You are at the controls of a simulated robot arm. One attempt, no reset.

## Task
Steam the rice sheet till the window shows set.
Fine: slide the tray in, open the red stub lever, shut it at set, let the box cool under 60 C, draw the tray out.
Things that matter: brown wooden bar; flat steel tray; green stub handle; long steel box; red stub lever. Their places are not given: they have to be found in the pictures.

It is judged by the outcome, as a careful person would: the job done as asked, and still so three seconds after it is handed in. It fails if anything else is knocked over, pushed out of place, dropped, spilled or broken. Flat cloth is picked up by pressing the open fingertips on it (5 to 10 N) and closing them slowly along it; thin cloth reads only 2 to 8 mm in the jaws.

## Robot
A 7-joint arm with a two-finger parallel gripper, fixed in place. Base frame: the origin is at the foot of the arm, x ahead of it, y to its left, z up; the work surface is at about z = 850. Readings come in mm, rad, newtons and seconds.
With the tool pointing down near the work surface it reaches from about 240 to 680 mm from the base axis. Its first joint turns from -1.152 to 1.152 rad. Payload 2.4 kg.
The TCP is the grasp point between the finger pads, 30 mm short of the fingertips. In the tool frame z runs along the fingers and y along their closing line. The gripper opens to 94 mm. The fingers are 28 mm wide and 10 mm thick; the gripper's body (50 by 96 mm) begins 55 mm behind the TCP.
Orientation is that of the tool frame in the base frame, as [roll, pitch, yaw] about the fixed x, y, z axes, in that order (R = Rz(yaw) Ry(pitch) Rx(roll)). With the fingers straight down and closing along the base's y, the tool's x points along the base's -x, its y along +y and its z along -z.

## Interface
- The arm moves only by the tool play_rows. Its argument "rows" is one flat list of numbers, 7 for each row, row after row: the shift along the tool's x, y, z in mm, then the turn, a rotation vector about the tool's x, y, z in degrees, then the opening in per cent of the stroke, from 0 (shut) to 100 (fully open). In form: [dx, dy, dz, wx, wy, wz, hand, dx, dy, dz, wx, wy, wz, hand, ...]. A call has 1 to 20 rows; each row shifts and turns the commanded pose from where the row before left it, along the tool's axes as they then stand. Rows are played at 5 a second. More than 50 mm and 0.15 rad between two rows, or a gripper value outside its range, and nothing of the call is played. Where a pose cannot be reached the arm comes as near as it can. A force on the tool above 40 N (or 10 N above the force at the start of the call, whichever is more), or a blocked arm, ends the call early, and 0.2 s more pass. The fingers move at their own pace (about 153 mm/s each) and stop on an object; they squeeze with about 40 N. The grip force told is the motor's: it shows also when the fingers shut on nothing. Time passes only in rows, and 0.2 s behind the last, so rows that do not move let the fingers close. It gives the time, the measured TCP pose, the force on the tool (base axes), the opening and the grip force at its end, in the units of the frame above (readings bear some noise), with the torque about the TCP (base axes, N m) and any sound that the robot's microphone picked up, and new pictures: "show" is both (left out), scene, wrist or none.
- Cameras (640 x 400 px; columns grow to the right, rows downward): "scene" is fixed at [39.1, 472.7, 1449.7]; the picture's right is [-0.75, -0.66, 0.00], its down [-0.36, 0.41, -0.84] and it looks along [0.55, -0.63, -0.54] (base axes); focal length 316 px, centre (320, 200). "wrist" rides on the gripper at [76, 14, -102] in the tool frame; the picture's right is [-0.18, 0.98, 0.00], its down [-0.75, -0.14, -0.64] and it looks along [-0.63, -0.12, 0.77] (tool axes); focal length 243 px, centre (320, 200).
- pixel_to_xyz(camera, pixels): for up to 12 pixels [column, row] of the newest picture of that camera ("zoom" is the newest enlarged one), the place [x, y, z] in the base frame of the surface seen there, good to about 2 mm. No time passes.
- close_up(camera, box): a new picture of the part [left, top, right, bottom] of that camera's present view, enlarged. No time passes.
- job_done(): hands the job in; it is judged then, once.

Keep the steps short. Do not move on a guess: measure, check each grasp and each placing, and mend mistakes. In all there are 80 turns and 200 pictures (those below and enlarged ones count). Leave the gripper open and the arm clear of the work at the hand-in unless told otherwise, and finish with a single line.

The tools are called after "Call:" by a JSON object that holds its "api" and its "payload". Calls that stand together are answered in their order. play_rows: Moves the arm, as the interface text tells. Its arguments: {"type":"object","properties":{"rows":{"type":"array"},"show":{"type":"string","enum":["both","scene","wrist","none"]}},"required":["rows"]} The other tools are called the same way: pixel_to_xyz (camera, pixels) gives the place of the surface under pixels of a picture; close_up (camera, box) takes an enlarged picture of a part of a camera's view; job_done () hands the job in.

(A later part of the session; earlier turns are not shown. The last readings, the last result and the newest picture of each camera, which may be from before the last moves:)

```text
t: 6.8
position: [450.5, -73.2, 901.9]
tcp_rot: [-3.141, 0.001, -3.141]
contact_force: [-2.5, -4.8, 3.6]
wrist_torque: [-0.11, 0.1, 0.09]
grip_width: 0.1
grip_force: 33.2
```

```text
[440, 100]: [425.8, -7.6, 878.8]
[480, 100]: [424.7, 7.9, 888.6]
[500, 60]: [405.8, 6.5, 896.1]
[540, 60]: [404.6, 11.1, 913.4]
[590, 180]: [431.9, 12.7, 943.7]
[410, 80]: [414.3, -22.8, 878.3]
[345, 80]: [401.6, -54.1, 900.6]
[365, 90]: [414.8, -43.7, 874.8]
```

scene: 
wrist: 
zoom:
+++
OBJECTIVE: Extract each line holding the string "hands".

WORKED ANSWER:
- job_done(): hands the job in; it is judged then, once.
The tools are called after "Call:" by a JSON object that holds its "api" and its "payload". Calls that stand together are answered in their order. play_rows: Moves the arm, as the interface text tells. Its arguments: {"type":"object","properties":{"rows":{"type":"array"},"show":{"type":"string","enum":["both","scene","wrist","none"]}},"required":["rows"]} The other tools are called the same way: pixel_to_xyz (camera, pixels) gives the place of the surface under pixels of a picture; close_up (camera, box) takes an enlarged picture of a part of a camera's view; job_done () hands the job in.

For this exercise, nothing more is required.